Mesela ; aradabir Sanayicilerin mutfağına dalarlarsada, karşılıklı döğüşten heriki tarafta menfaatları icabı kaçınırlar. Bense işin kolayını buldum, ve bir veya birkaç Bakanımızın ( neye baktıkları bilinmez ) yaptığı uygulamayı uyguluyorum, mutfağımda nekadar un, tavuk, yumurta falan fincan varsa , evvelden akraba ve konu komşuya dağıtıp KAKALAKİ ‘lerden kurtulmaya çalışıyorum, sizlere de tavsiye ederim, zira haşarat ilaçları bu tip hayvanlara, vallahide billahide tesir etmez. Bakın AB bile onlara tesir edemedi !
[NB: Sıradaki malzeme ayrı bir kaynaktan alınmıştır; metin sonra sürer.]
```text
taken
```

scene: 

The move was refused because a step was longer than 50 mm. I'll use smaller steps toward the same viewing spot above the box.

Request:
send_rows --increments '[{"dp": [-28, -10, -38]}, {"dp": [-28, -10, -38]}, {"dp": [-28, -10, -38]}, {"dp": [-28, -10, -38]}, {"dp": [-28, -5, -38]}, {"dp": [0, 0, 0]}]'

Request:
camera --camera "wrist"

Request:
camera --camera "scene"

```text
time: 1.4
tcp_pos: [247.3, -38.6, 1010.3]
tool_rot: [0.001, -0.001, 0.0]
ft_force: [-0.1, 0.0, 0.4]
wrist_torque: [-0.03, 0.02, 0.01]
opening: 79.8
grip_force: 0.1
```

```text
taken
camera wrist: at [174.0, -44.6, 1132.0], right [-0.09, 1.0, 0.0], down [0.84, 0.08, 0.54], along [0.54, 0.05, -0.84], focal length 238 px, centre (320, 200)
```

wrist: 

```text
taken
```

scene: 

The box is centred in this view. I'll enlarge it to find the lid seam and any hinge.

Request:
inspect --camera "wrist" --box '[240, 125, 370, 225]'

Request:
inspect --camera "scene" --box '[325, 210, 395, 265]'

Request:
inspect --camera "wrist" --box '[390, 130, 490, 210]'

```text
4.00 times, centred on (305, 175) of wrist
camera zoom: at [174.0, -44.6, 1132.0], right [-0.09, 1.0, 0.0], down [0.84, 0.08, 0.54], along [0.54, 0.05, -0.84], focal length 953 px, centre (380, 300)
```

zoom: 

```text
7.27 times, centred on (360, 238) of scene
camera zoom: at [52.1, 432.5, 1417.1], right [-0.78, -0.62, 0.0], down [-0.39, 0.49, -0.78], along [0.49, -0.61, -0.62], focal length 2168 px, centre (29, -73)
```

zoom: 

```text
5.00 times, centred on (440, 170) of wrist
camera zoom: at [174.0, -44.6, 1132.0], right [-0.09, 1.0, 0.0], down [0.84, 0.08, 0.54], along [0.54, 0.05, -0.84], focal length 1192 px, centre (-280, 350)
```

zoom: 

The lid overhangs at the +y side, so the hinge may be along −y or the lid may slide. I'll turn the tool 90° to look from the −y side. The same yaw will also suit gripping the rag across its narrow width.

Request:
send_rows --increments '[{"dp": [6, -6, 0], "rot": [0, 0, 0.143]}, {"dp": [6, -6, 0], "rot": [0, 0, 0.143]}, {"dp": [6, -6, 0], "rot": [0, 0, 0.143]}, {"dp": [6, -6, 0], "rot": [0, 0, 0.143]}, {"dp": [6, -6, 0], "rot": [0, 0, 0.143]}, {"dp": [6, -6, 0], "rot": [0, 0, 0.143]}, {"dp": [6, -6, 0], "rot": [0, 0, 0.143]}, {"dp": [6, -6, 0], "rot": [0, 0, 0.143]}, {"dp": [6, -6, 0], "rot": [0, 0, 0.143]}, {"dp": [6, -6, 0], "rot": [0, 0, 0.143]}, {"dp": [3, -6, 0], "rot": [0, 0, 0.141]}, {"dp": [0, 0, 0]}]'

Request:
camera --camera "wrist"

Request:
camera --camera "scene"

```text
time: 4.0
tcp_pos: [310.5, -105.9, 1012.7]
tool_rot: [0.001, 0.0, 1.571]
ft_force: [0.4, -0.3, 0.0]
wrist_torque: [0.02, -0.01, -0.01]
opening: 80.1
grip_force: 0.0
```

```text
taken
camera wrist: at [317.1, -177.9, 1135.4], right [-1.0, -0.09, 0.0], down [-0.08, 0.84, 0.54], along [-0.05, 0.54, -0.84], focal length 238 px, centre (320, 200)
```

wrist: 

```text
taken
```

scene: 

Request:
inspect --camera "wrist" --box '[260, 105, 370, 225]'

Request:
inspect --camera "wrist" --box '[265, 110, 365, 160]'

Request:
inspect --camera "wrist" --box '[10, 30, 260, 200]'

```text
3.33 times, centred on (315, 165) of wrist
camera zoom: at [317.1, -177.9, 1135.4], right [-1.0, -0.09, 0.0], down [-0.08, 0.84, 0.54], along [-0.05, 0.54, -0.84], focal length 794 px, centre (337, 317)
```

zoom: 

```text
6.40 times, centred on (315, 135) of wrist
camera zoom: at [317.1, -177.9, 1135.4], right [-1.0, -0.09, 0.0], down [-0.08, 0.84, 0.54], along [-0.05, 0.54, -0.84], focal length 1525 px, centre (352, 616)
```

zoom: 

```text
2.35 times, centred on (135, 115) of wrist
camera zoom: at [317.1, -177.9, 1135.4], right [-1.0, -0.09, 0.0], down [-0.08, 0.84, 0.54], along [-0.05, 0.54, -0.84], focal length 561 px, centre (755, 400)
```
Lan, şimdi diyeceksiniz ki; be adam senin başka derdin mi yok ! Eline almışın kalemi habire atıştırıp duruyorsun.  Hele bir bak şu Ankaranın taşına toprağına, nasılda yolları güzelleşiyor, yallahların sokak    önleri  nasılda güzelleşti, ha şu ileridekilerde nediye bağırıp dururlarki, bizim yolumuz nolacak diye  size gelinde oraya oturun diyenmi vardı ,arsayı benmi verdimki, orası belediye dışı sayılır! gidin belediye arsalarına nasıl konulur öğrenin de gelin,bunu da ben mi öğreteyim sizlere ha, sizi beceriksizler, sizi nankörler sizi ! Bak şu fakir fukarayı bile belediyelerimiz nasılda kolluyor , şimdiden belirli bölgelerde,   belirli SAM AMCALAR dan gelen hediyeler dağıtılıyor. Haaaa, o SAM AMCALAR kim mi ? lan, siz sorular sormakla çok ileri gidiyonuz, kimse kim, sana ne, sen önüne konan aşa bak ve otur da belediyene sandık duası et , ve de ki;

       ‘Allahıma çok şükür, bende bu kafa varken, bugün önüme konanı yerim, yarına Allah kerim derim !’

 peki sonrası ? Rejisöre  sorak...o anlatır sana !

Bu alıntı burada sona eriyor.